Data segment:
------------------------------------
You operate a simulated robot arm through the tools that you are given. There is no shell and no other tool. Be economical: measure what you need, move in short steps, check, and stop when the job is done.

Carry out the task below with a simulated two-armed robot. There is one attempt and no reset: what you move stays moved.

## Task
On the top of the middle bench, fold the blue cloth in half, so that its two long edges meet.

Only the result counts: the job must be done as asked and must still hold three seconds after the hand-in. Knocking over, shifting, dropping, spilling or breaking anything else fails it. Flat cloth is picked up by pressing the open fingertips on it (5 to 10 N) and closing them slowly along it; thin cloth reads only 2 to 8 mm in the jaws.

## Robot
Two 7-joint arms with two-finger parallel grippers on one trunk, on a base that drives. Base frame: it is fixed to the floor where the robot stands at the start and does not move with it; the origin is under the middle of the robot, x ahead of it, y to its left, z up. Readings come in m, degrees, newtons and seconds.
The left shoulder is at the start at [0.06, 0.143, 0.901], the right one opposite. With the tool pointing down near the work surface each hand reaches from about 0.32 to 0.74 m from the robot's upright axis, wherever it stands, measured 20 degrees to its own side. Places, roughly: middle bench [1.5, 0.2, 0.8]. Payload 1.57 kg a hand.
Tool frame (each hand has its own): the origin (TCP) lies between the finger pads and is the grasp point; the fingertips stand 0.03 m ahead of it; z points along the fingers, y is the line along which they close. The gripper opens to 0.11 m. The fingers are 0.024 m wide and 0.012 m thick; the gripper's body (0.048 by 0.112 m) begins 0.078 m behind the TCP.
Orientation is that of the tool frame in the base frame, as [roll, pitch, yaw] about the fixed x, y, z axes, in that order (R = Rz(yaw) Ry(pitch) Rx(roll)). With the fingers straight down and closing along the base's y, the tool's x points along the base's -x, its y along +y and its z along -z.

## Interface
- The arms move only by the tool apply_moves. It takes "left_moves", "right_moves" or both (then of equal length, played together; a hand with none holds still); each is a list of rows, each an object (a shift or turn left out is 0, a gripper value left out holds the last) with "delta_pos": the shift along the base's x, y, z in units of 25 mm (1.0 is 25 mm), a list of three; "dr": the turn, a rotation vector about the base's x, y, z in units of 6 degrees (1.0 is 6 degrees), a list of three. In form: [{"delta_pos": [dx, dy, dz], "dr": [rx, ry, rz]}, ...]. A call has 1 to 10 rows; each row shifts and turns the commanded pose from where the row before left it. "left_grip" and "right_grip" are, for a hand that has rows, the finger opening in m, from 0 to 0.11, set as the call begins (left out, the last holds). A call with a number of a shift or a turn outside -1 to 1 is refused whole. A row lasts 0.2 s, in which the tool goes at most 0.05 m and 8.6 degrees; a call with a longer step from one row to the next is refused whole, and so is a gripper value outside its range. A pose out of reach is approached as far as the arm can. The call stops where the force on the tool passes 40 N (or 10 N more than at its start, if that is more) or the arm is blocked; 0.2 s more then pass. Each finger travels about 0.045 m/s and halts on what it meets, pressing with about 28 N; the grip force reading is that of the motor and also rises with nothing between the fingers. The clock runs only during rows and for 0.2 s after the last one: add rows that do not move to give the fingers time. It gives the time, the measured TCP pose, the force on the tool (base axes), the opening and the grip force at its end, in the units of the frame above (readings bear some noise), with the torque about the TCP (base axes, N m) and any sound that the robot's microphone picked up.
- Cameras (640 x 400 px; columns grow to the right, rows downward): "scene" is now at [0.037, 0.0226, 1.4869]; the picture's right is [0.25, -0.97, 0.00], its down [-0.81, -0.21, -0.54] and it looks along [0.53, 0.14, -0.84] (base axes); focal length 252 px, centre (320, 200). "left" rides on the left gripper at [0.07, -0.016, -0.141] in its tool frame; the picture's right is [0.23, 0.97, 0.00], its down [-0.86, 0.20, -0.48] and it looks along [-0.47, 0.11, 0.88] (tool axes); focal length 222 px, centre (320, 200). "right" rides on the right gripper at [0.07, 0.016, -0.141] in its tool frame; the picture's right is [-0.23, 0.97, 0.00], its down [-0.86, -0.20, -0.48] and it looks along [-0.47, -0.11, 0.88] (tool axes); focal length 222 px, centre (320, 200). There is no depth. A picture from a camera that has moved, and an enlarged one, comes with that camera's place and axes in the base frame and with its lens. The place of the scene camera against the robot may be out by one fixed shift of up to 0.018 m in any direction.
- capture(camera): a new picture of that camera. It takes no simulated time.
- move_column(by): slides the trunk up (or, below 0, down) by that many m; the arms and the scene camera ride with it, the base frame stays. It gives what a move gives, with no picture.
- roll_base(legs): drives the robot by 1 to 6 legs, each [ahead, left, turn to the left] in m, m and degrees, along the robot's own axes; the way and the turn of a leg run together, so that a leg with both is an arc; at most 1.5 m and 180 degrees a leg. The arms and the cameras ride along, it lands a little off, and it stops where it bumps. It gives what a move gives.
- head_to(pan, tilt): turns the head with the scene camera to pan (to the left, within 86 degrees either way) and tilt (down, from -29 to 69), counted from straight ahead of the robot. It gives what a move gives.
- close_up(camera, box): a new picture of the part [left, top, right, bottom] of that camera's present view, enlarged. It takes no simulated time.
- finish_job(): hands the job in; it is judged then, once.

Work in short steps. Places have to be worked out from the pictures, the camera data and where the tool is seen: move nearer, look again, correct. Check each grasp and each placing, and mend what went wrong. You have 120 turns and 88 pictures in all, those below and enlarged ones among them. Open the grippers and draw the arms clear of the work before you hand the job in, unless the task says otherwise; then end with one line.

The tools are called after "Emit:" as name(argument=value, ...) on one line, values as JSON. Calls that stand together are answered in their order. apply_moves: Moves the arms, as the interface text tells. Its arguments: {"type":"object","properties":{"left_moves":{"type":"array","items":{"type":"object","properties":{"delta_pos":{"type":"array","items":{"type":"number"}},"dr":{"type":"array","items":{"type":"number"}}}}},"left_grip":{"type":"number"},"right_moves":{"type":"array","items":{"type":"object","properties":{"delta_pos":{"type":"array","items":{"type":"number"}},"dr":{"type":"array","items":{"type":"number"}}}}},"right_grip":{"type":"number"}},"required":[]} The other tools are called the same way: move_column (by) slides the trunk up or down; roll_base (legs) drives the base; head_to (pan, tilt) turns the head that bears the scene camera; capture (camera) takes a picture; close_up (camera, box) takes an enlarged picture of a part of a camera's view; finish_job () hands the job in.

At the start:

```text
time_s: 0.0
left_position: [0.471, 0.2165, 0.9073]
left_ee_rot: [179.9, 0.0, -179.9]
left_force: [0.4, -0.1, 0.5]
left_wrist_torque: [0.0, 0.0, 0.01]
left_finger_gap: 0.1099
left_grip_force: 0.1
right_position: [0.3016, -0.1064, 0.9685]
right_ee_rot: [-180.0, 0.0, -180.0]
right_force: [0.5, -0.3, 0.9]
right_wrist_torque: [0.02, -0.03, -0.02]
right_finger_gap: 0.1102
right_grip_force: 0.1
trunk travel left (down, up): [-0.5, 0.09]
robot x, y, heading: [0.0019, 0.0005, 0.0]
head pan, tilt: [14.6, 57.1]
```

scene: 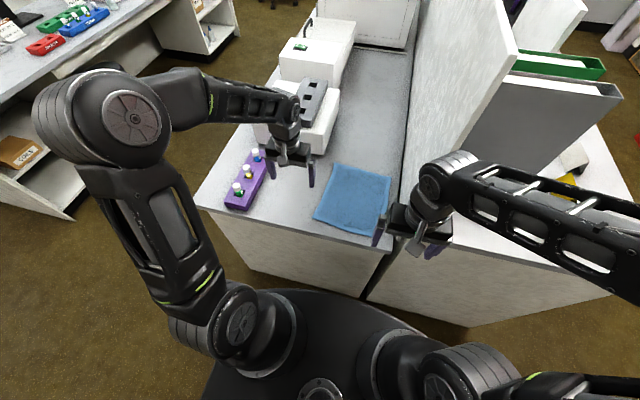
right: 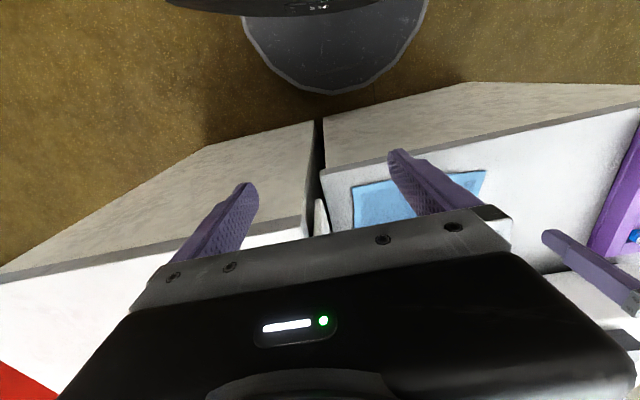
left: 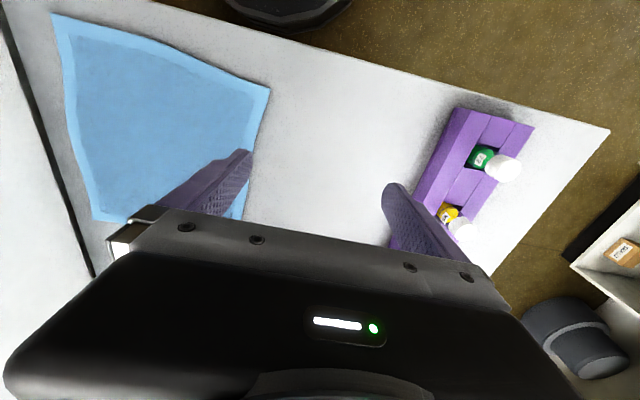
------------------------------------
Challenge: Your output shall consist solely of the lines from the line with "On the top of" to the line with "Orientation is that", reproduced exactly, both ends included.

Full answer:
On the top of the middle bench, fold the blue cloth in half, so that its two long edges meet.

Only the result counts: the job must be done as asked and must still hold three seconds after the hand-in. Knocking over, shifting, dropping, spilling or breaking anything else fails it. Flat cloth is picked up by pressing the open fingertips on it (5 to 10 N) and closing them slowly along it; thin cloth reads only 2 to 8 mm in the jaws.

## Robot
Two 7-joint arms with two-finger parallel grippers on one trunk, on a base that drives. Base frame: it is fixed to the floor where the robot stands at the start and does not move with it; the origin is under the middle of the robot, x ahead of it, y to its left, z up. Readings come in m, degrees, newtons and seconds.
The left shoulder is at the start at [0.06, 0.143, 0.901], the right one opposite. With the tool pointing down near the work surface each hand reaches from about 0.32 to 0.74 m from the robot's upright axis, wherever it stands, measured 20 degrees to its own side. Places, roughly: middle bench [1.5, 0.2, 0.8]. Payload 1.57 kg a hand.
Tool frame (each hand has its own): the origin (TCP) lies between the finger pads and is the grasp point; the fingertips stand 0.03 m ahead of it; z points along the fingers, y is the line along which they close. The gripper opens to 0.11 m. The fingers are 0.024 m wide and 0.012 m thick; the gripper's body (0.048 by 0.112 m) begins 0.078 m behind the TCP.
Orientation is that of the tool frame in the base frame, as [roll, pitch, yaw] about the fixed x, y, z axes, in that order (R = Rz(yaw) Ry(pitch) Rx(roll)). With the fingers straight down and closing along the base's y, the tool's x points along the base's -x, its y along +y and its z along -z.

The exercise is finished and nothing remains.